Pneumonia frequently presents with a fever , cough and chest congestion. Colored sputum may suggest pneumonia. Older adults may present with a fever and no cough. If an infection is irritating enough, the person can get concurrent asthma. It is frequently a temporary problem. However, the symptoms could be severe with wheezing and difficulty breathing. It may require a bronchodilator inhaler and or steroids to treat it.
UTI (Urinary Tract Infection)
Urinary tract infections most often present symptoms of frequency and urgency of voiding. The urine can be burning or painful. UTI technically means an infection anywhere in the urinary tract including the bladder or kidney. A kidney infection is called pyelonephritis and is more severe than a bladder infection called cystitis. The idea is always to be seen for an acute urinary infection early to prevent it from becoming a kidney infection. A urinalysis is performed to check the urine for white blood cells, blood, and nitrites which would suggest a urinary tract infection. A culture is usually sent to confirm the infection and it gives information on what antibiotic would be effective to treat the infection. If a lot of red blood cells are seen on the urinalysis a follow-up visit is suggested to repeat the urinalysis to make sure there is no other problem causing blood in the urine. Although blood in the urine is frequently associated with a bladder infection, it can be resulting from a kidney or bladder tumor. That is why follow-up is suggested with a family doctor, urologist or back to the urgent care center.
Chest pain is another frequent complaint in an urgent care center. Severe chest pain may require lab tests to determine if it is a heart issue such as a heart attack or pulmonary embolus (blood clot). Chest pressure that is severe is best seen in an ER. Chest pain that is musculoskeletal from a sprain or bruise can be seen in an urgent care center. X rays can be done. Asthma and coughs that cause chest pain can frequently be taken care of in an urgent care center also.
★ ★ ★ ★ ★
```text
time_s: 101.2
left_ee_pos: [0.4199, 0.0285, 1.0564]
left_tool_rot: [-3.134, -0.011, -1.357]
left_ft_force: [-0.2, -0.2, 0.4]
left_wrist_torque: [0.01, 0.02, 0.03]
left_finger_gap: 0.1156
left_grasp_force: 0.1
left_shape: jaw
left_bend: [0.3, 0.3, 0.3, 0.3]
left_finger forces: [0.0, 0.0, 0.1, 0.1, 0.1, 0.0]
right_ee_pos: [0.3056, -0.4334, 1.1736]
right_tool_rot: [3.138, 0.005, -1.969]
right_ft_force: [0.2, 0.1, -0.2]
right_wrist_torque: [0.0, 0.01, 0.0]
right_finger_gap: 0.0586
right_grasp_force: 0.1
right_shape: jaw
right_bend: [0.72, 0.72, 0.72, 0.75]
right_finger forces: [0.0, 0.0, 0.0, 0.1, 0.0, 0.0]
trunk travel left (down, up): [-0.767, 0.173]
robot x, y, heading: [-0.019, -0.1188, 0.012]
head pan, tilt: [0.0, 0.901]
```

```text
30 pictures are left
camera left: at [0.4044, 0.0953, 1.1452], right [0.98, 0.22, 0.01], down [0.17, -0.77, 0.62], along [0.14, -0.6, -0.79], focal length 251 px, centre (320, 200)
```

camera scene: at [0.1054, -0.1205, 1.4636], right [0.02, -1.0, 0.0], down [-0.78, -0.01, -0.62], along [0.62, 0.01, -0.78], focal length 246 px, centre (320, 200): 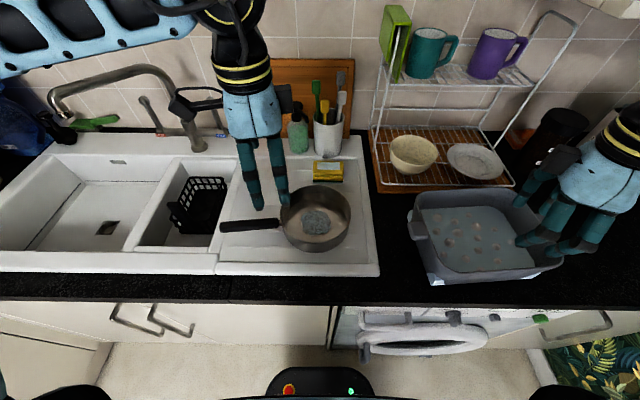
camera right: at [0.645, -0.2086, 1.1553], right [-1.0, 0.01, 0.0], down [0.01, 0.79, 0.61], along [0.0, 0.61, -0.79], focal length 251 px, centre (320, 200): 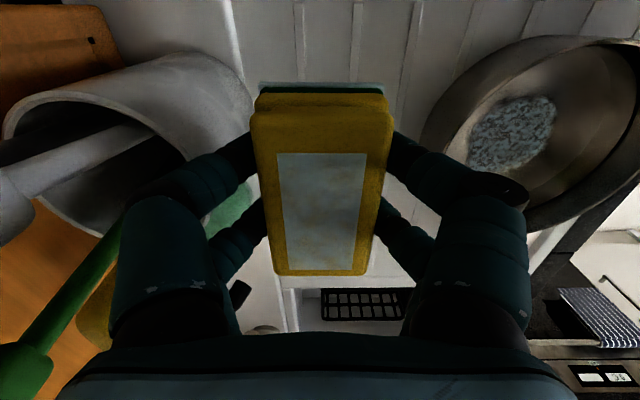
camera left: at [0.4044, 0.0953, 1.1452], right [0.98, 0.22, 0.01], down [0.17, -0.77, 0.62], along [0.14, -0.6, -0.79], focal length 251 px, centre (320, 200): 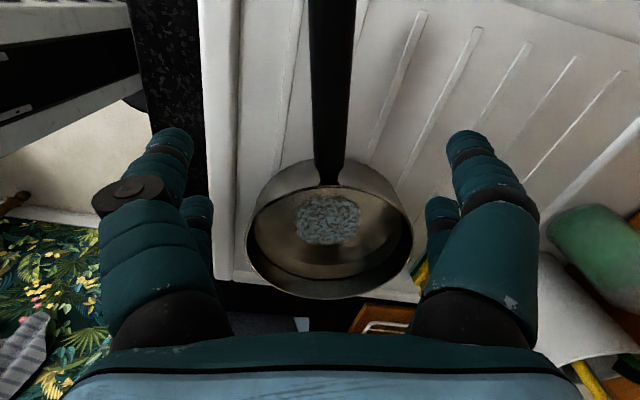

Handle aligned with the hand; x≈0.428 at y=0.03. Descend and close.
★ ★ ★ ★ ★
It is a good idea to have a copy of a last EKG so it could be compared to an EKG taken.
Keep in mind that an older adult above age 60 who has a fever should be checked since most infections at this age are bacterial. Either pneumonia or urinary tract infection is common as the cause of a fever in that age group. Younger people tend to get a lot of viral infections.
While these are the most common illnesses seen in an urgent care setting, there are many other illnesses and injuries that can best be served by visiting an Urgent Care Center.